- The Washington Times - Thursday, February 28, 2013

Candidates often make outrageous claims. It comes with the territory. But Rep. Edward J. Markey, seeking the Massachusetts seat in the U.S. Senate vacated by John F. Kerry, redefines “outrageous.” He wants to “repeal” the Citizens United decision by the U.S. Supreme Court, which he compared to the Dred Scott decision of 1857, when the high court ruled that a slave named Dred Scott could not sue for his freedom because as “descended from Africans,” he was not a citizen of the United States. This effectively upheld the institution of slavery.

“I want to go to the United States Senate in order to fight for a constitutional amendment to repeal Citizens United,” Mr. Markey told a group of Massachusetts voters. “The whole idea that the Koch brothers, that Karl Rove can say, ‘we’re coming to Massachusetts, to any state of the union with undisclosed amounts of money,’ is a pollution, which must be changed. The Constitution must be amended. The Dred Scott decision had to be repealed. We have to repeal Citizens United.”

Hyperbole is a familiar ingredient of political debate, and long may it wave. But Mr. Markey should take two aspirin, lie down and he’ll probably feel better. We think reversing Citizens United is a bad idea — tinkering with free speech is always a bad idea — but reversing any court decision is a legitimate, if not always worthy goal. Nevertheless, even if Citizens United is as bad as Mr. Markey says it is, it hardly rises to the evil of slavery. Such racial insensitivity has no place in the debate, circa 2013.

Citizens United v. Federal Election Commission grew out of a lawsuit over an unflattering television documentary about Hillary Rodham Clinton, intended for wide broadcast. The Federal Election Commission ruled it could not be broadcast within 30 days of a primary election or within 60 days of a general election. In proceedings before the Supreme Court, the government argued that it had the power to ban not just movies, but even a book, if it contained just one sentence expressly advocating the election or defeat of a candidate, whether the material was published or distributed by a corporation or a union.

The court ruled for free speech by a vote of 5 to 4, with the usual liberal suspects dissenting.

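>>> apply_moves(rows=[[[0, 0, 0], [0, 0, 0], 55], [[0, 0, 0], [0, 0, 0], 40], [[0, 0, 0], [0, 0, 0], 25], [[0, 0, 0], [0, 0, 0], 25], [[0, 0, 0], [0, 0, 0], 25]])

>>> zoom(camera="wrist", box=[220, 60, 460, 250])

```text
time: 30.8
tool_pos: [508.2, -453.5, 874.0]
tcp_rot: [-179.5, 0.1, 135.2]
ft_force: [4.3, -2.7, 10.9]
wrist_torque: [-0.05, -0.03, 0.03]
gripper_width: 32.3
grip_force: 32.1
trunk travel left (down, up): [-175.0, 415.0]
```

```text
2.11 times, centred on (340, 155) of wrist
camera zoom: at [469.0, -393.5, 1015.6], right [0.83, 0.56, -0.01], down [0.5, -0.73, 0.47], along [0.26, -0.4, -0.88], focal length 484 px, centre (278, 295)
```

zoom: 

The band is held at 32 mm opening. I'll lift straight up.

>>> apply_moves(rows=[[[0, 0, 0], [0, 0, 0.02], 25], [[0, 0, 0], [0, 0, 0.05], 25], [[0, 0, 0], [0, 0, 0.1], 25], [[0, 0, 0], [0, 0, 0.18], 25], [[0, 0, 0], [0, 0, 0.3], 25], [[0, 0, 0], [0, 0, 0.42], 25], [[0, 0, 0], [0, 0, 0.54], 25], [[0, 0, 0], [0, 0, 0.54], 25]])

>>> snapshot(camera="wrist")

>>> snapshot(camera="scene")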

The First Amendment applies to corporations and unions as well as individuals, since unions and corporations are made up of individual citizens.

Mr. Markey is not the first politician to seek to amend that pesky First Amendment, which stubbornly insists that it applies to everyone. In 1998, the House of Representatives, by a margin of 345 to 29, rejected a similar effort by Richard A. Gephardt, then a Democratic representative from Missouri. Since Mr. Markey can’t seriously think his repeal of free speech will be adopted, his bluster is obviously meant to fire up his base, which lately has been particularly annoyed by Karl Rove’s Crossroads GPS. Silencing not just Mr. Rove, but George Soros, who has contributed millions to liberal and left-wing groups, by restricting everyone’s speech would hurt the left, too. In the 2012 election cycle, the unions spent more than $1 billion, nearly all of it to elect liberal Democrats.

Mr. Markey should have learned by now that the proper response to free speech he doesn’t like is more free speech that he does like. His cavalier lack of regard for free speech is something for Massachusetts Democrats to keep in mind when they vote in their party primary on April 30.